Singapore is now actively embracing the digitization of healthcare in response to the long-term challenges of a rapidly ageing population and a healthcare manpower crunch. We are exploring the use of smart technology to transform our healthcare sector, including in areas such as the adoption of tele-health services. We have the National Electronic Health Record (NEHR) program, which stores a unified medical record for every patient within and is used in more than 280 institutions by over 14,000 physicians. Our companies look forward to exploring with Turkish companies opportunities for collaboration in the area of future healthcare.
D.S.: Is there anything you would like to add?

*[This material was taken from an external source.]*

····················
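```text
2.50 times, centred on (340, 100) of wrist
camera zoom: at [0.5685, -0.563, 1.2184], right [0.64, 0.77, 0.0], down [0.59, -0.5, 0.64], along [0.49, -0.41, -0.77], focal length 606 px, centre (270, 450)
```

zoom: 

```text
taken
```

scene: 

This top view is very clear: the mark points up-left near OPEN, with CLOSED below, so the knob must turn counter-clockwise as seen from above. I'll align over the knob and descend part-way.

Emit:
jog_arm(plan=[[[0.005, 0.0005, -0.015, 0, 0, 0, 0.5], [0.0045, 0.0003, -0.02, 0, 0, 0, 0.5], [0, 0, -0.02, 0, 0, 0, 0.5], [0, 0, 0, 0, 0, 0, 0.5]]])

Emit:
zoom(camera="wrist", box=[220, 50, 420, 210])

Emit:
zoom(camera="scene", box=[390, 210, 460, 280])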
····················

V.B.: Singapore and Turkey share an old partnership. In fact, our common history predates the establishment of diplomatic ties. Singapore was the location for Turkey's first Consulate in Southeast Asia, which was established in 1865. Your first Consul General in Singapore, Ahmed Ataullah Efendi, came here in 1901, at the turn of the 20th century. He was a popular figure held in high regard by all who knew him, and was buried in Singapore following his passing in 1903.
We want to renew, refresh and reinvigorate our ties with Turkey. I am optimistic that our bilateral relations will continue to expand, and am very pleased to be able to visit Turkey to move our relations to a higher level. Despite a challenging year for Turkey, Singapore reaffirms our strong commitment to inject new momentum to our relationship. We stand in solidarity with you.
Looking ahead, we will continue to ride on the momentum that we have achieved in the last few years, and build on the progress we have made to develop an even stronger partnership. We are on the right track!